▶ [Page]
>> start
The NEP-2020 has proposed multidisciplinary and holistic education to ensure unity and integrity of all knowledge, which in itself is a great challenge.

It is indeed refreshing and inspiring that the Ministry of Education shall also deal with skill development and entrepreneurship. It would enable the Ministry to take a more comprehensive view on the implementation strategies for the National Education Policy (NEP-2020). In fact, the Education Ministry must envision close coordination with the Ministry of Sports and Youth Affairs, as also with that of Women and Child Development. The NEP-2020, presented to the nation a year ago, had created an environment of high hope and expectation. In spite of the devastating COVID-19 crisis, the policy was widely analysed in numerous webinars with great enthusiasm. With skills and entrepreneurship coming to education, one could be confident the challenge of interweaving the three together and developing a comprehensive school education curriculum would receive utmost priority. Higher education would also be working on these lines and collaborating closely with the institutions dealing with the school education and teacher education.
>> end
▶ [Data extract]
>> start
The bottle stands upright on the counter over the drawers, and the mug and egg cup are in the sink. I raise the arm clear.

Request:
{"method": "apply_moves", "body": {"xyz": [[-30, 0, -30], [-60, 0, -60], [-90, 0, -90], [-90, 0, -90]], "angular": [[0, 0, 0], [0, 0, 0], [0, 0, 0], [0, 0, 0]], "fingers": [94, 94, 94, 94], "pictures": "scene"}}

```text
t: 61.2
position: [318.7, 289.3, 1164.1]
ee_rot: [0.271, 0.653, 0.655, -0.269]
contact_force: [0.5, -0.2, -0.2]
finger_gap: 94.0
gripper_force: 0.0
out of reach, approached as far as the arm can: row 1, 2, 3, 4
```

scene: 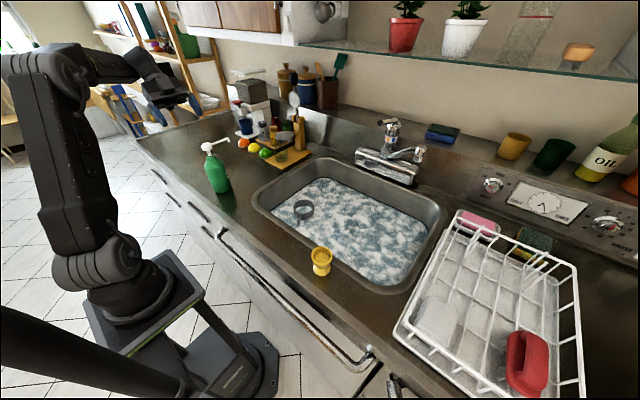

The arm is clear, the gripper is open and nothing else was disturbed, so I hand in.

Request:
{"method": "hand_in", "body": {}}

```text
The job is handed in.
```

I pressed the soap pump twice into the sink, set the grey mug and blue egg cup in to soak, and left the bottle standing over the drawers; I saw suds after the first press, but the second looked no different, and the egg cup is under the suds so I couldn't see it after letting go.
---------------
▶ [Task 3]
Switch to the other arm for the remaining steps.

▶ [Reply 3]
>> end
▶ [Task 1]
Could you quote the page from "The NEP-2020 has" up to and including "a great challenge."?
▶ [Task 2]
Continue the page that opens with "The NEP-2020 has".

▶ [Reply 1]
The NEP-2020 has proposed multidisciplinary and holistic education to ensure unity and integrity of all knowledge, which in itself is a great challenge.

▶ [Reply 2]
The NEP-2020 has proposed multidisciplinary and holistic education to ensure unity and integrity of all knowledge. This in itself is a great challenge before curriculum developers, syllabus designers, authors of the textual materials and evaluation experts. In this exercise, skill acquisition and entrepreneurship development has to be organically interwoven. All this could be achieved if, along with enterprising young academics, experts capable of envisioning the emerging requirements of the labour market and knowledge-creating sectors are also closely associated. That’s what Gandhi wanted when he pleaded that education must bring out the best out of “Body, Mind and Spirit’ or, alternatively, “Head, Hand, and Heart”. This is how China and Korea succeeded in uplifting those below what we call in India the “poverty line”. Such an education would give dignity to one and all. One of the well-respected minds of the last century, John W Gardner, had emphasised this over seven decades ago: “An excellent plumber is infinitely more admirable than an incompetent philosopher. The society which scorns excellence in plumbing because plumbing is a humble activity, and tolerates shoddiness in philosophy because it is an exalted activity, will have neither good plumbing nor good philosophy. Neither its pipes nor its theories will hold water.” As we rue the decline in the quality of the products from our schools and universities, we must comprehend from Gardener’s ideas how the trend could be reversed.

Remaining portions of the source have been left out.